__PROVIDED TEXT__.
The Sundance Film Festival outgrows Utah and moves to South Park. The boys learn the pain of watching independent films, and Mr. Hankey makes a poo-fueled comeback.
Grade: B-. The send-up of pretentious indie films is well deserved, but an entire episode revolving around Mr. Hankey's health and well being? Sorry, that just stretches an already thin character to the breaking point. Give me Towelie any day.
"We don't have a Nintendo. We got a ColecoVision hooked up to the black-and-white TV."
"Oh my God. This is like a third-world country."
The boys' moms dupe them into getting chickenpox from Kenny. When they find out that it's a form of herpes, they retaliate by giving their parent the real thing.
Grade: C+. While the "Kenny is poor" jokes never get old, and Kyle's dose of Nietzschian philosophy earns a few uncomfortable chuckles, what's funny about herpes?

__GIVEN PROBLEM 1__.
Copy the part of the provided text from the words "Grade: B-. The" through the words "Towelie any day.".
__GIVEN PROBLEM 2__.
Could you carry on with the provided text from where it ends?

__DATA SECTION__.
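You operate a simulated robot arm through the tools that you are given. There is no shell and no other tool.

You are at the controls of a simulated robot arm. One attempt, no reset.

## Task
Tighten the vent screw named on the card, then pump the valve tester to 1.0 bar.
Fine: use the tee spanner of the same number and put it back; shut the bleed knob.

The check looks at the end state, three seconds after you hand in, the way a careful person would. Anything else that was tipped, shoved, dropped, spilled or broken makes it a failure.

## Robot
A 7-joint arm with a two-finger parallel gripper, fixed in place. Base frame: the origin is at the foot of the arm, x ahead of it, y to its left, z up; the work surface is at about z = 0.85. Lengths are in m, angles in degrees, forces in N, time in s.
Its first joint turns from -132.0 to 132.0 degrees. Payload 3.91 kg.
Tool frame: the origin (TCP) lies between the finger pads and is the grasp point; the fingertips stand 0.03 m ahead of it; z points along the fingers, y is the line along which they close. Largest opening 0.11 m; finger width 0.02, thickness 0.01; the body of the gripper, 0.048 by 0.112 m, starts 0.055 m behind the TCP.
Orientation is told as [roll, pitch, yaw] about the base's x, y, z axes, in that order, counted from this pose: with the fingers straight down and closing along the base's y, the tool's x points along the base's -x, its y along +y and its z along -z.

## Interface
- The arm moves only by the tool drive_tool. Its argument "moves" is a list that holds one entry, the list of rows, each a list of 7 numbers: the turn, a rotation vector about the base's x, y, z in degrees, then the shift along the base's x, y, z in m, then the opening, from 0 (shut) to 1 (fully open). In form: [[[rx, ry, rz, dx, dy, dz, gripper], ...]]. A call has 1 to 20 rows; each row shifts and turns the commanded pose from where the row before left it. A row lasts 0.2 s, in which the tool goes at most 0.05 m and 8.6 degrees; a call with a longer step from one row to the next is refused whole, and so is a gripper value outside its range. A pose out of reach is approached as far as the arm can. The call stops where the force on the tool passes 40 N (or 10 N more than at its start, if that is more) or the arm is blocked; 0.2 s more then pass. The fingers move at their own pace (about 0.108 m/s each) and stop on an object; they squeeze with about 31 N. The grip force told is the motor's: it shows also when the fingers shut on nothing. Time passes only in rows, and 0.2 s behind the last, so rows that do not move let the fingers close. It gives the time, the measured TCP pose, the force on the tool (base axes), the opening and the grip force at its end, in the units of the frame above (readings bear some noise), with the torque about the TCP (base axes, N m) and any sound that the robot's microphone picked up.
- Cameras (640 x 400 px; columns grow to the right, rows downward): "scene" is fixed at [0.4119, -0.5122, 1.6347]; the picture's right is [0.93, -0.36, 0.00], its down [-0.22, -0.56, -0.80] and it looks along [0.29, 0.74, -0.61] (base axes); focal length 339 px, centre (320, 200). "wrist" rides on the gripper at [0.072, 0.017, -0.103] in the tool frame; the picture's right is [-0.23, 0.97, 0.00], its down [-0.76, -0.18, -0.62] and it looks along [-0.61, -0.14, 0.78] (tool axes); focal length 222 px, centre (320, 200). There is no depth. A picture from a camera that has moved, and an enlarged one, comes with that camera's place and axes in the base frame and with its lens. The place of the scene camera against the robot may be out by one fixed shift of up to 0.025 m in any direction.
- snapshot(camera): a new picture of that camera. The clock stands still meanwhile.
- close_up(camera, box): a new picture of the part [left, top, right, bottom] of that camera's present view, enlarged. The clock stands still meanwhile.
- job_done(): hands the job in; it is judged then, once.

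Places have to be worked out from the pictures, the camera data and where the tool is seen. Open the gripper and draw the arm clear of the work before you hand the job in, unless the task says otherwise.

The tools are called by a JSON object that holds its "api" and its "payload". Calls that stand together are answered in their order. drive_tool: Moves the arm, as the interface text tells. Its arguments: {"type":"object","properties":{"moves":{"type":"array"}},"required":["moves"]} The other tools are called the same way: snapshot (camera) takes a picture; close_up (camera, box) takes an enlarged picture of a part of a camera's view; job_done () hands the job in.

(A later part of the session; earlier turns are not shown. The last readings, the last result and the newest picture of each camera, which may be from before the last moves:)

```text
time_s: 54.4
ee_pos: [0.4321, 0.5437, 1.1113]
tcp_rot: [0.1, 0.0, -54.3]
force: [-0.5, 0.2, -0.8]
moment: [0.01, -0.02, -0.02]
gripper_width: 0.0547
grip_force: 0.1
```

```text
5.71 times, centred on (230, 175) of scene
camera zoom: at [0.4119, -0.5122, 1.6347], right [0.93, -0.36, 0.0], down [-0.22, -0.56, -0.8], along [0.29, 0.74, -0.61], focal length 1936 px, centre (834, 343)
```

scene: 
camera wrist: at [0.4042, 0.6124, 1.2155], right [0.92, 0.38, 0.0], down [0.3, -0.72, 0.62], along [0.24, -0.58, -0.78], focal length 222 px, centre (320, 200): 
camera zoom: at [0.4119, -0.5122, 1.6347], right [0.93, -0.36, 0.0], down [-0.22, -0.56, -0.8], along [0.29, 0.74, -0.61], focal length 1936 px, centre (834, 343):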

__EXERCISE RESULT 1__.
Grade: B-. The send-up of pretentious indie films is well deserved, but an entire episode revolving around Mr. Hankey's health and well being? Sorry, that just stretches an already thin character to the breaking point. Give me Towelie any day.

__EXERCISE RESULT 2__.
* "Roger Ebert Should Lay off the Fatty Foods"
"Okay, children, now I'm going to remind you that this is a planetarium, not a Bangkok brothel. Let's behave ourselves."
Strange deeds are afoot at the planetarium, and it's up to the kids to save the town. All the kids except Cartman, who's too busy auditioning to sing the Cheesy Poofs theme song in a commercial.
Grade: A-. How can you go wrong with that title, which has precious little to do with the episode? The episode is one big parody of a Star Trek episode, which makes it even better. And who knew that you could use haiku to insult people?
"You men are all alike! First you get a cookie and then you criticize the way I dress and then it's the way I cook! I suppose next you'll be telling me that you need your space and that I'm sabotaging your creativity! Go ahead, Stanley. Get your goddamn cookie!"
The boys discover the time-honored tradition of Truth or Dare, and Stan's parents have marital problems.
Grade: C+. Other than the Ewok Village 2000 and the '90s version of Fat Albert, not a lot going for it.
* "Cow Days"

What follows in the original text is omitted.